-- start Recorded data --
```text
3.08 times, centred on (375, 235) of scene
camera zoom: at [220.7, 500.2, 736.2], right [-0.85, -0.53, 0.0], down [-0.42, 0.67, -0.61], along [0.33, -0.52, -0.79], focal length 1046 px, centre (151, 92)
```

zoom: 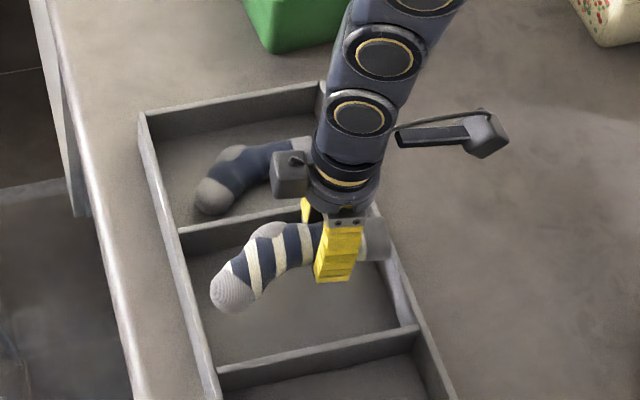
-- end Recorded data --
-- start Selected excerpt --
How to Start Weight Lifting for Beginners
Any type of physical exercise has its benefits, but strength training is one everyone should consider picking up! The best benefit of hitting the weights is that it helps build and preserve lean muscle mass, which is beneficial for your overall health and metabolism. But strength training has other benefits you'll be sure to love... it can improve your bone density, posture, reduce your stress levels, help you get better sleep, and it'll even help you build confidence. On top of that, it'll help your body stay functional and healthy for the long run.
Unfortunately, weight lifting can seem intimidating, especially for women. We get it, it can be pretty intimidating when all the advanced lifters in the weight section are deadlifting their own body weight (or more) and doing other crazy-looking exercises. But don't let that scare you! Everyone starts somewhere, meaning those really buff guys you see at the gym pumping out pull-ups and push-ups all started small – just like you will!
Getting started with strength training doesn't have to be complicated or scary, in fact, it's not at all. You just need some tips to help guide you along your new weight training journey! Lucky for you, we've compiled a list of the best strength training tips for beginners that will guide you in the right direction to developing an effective strength training program!
How to start lifting weights
Building strength and muscle require time, patience, and a good workout program – but it's not difficult. Follow our tips below and you'll be building effective strength training workouts in no time!
Don't go overboard on scheduling workouts
Whether you're completely new to strength training, working out in general, or getting back into it after a long break - take it slow. Starting a new workout program is exciting at first, in fact, motivation is usually at an all-time high during this time! But don't let that initial excitement lead you to schedule 5-6 workouts your first week. Doing too much, too soon is a common mistake beginner make that can have dire consequences.
Ideally, you want to train 3-5 times a week, but if you're just starting out you should work your way up to it. Start by scheduling three full-body workouts a week, and after you've adjusted to your new workout schedule, you can start increasing the days you train. So, for the first two weeks or so focus on full-body movements, including upper and lower body movements, and some core exercises as well. Once you've adjusted to your new routine, you can start splitting your workouts by muscle groups to target them extensively for better growth. As an example, you can work your lower body one day, chest and triceps the next day, and then back and biceps. Basically, you want to split your workouts by major muscle groups in a way that allows the muscle worked to rest for 24-48 hours between training sessions.
-- end Selected excerpt --
_Tasks for this exercise:_
**1.** I need one stretch of the selected excerpt verbatim, from "Unfortunately, weight lifting" to "like you will!".
**2.** Write what comes next in the selected excerpt.

_Responses per task:_
**1.**
Unfortunately, weight lifting can seem intimidating, especially for women. We get it, it can be pretty intimidating when all the advanced lifters in the weight section are deadlifting their own body weight (or more) and doing other crazy-looking exercises. But don't let that scare you! Everyone starts somewhere, meaning those really buff guys you see at the gym pumping out pull-ups and push-ups all started small – just like you will!

**2.**
Again, start with three workouts a week, and don't forget to throw in some cardio on your non-lifting days! Aim to do 150 minutes of moderate cardio a week, or 75 minutes of high-intensity cardio a week. As far as what type of cardio to do, pick something you enjoy and that aligns with your fitness goals!
Focus on nailing your form first
Resistance training involves a lot of everyday functional movements, and although they may seem simple, adding weight makes performing them riskier. So, before you start focusing on lifting heavier weights, focus on your form and technique. Performing strength training exercises with proper form will ensure that you're targeting the intended muscle groups and reducing your risk of injury.
So, lift an appropriate weight and pay close attention to your movements. Always keep your shoulders down and back, core engaged, ribs not flared, spine neutral (no arching of the back), soft knees, and feet firmly planted on the floor. And try your best to go through the full range of motion! This means working through the entire movement and doing a full rep, not a partial rep, to reap the best results possible. These are just a few techniques to keep in mind, if you want more information to help you avoid bad form, check out >>> 7 common form mistakes!
Choose the right weight for you
Choosing the right weight doesn't only refer to actual free weights, it refers to any type of resistance, including your own body weight. When starting out, start at your fitness level! Not everyone is going to start at the same fitness level. Some beginners may have never worked out before, while others may have played sports in the past, or have a physically demanding job. So, if you're completely new to strength training and physical activity in general, we suggest you start with the basics – three bodyweight workouts a week.
Include bodyweight exercises like squats, lunges, planks, Bulgarian split squats, step-ups, tricep dips, and more. You can even use long and short resistance bands to add a light to medium resistance for your muscles to work against, this will even help prep them for heavier free weights like dumbbells! Once you get the hang of the movements and can perform them with good form you can move on to the next level - training with dumbbells! Dumbbells are a good starting point for beginners because they're less intimidating and confusing than other pieces of equipment and you can easily increase the weight as you make progress.
For those who are already physically active or are familiar with strength training movements, feel free to start training with a set of dumbbells, or get familiar with other effective gym equipment like the cable machine! As far as the amount of weight you should be lifting, pick a weight that you're able to perform with good form. So, if you can't perform an exercise for 10-12 reps with good form then consider lowering the weight.
Stick to the same set of exercises for a little while
Variety is important when it comes to training. You want to give your body new changes to adapt to, but when you're just starting out, your body already has a new challenge to overcome! So, don't switch up your exercises too fast! Have 10-15 exercises you practice for the first few weeks and work on nailing the movement and your form to help you build a good level of strength before moving onto more complicated exercises.
Keep things simple! Doing every single exercise you've seen on social media will just confuse your body and it won't give it the time it needs to adapt to the movements and make progress. We suggest sticking to key compound exercises like squats, deadlifts (with a long resistance band or free weight, depending on your fitness level), lunges, shoulder press, rows, and chest press. Pick a few isolation exercises too, like biceps curls, hamstring curls, tricep pushdowns, and more! Once you feel like your body is adjusted to the movements, you can either increase the resistance (weight) or increase the volume (reps or sets).
Learn how to warm up and cool down
Whether you're starting with bodyweight exercises or lighter weights – always warm up and cool down. You don't need to spend an insane amount of time stretching, but dedicate around 5, max 10, minutes to warm up and cool down after your workout routine.
What's the best way to warm up and cool down?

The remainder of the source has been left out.